It's a comic page in which a man has a terrible beard, and a doctor changes a subject
I like drawing Dr. Peterson's face.
I was considering making some kind of vague reference on this page to Dr. Peterson having some kind feelings for the warden or actually having a relationship with her, but that is too much subplot for me to handle. And it seems sort of unimportant.
And also I don't really want to hear people going EW GROSS about it either. Comments about her being ugly because she's butch bother me enough as it is.
And... I missed this because I was drawing, but someone made a joke about her being a tranny in the ustream, and I don't wanna make anyone feel bad, but please never do that again. Okay?
I should have said something at the time, but I guess it sort of flustered me. It's hard to think of a level headed thing to say when you're upset, you know? And I don't want to yell at people, because I know they didn't mean to make me feel bad, but careless words can be pretty painful sometimes.
I'll say something next time, if it ever happens again.
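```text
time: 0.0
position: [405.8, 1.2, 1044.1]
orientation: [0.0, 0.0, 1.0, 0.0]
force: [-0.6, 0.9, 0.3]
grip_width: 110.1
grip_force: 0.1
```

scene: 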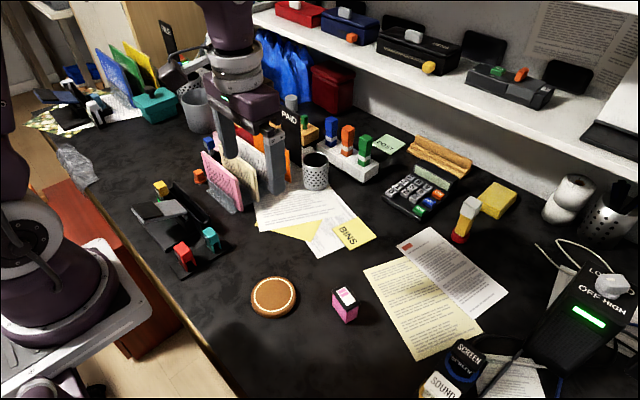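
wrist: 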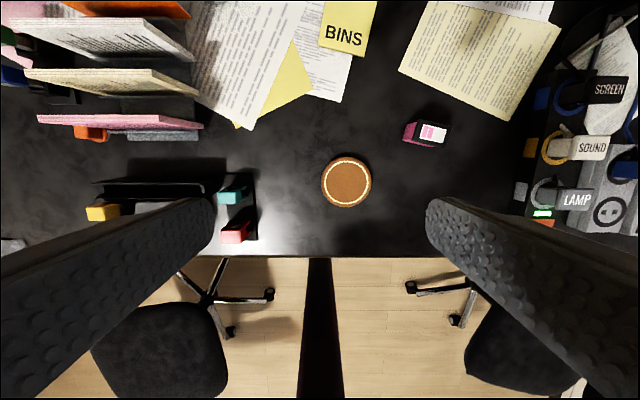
I feel like I owe it to people to be upfront about it if it bothers me, or I think it's out of line. It's just hard to broach a thing like that when everyone's having a good time.
Sorry for my downer note this week. No hard feelings.
I'm not at that DA meetup thingy for SXSW, obviously. I was thinking about going, but after shaking hands with people this past weekend at Staple! I am kind of all socialized out and I now require time to sit in my dark cave-room and obsess over everything I said to everyone and everything everyone said to me.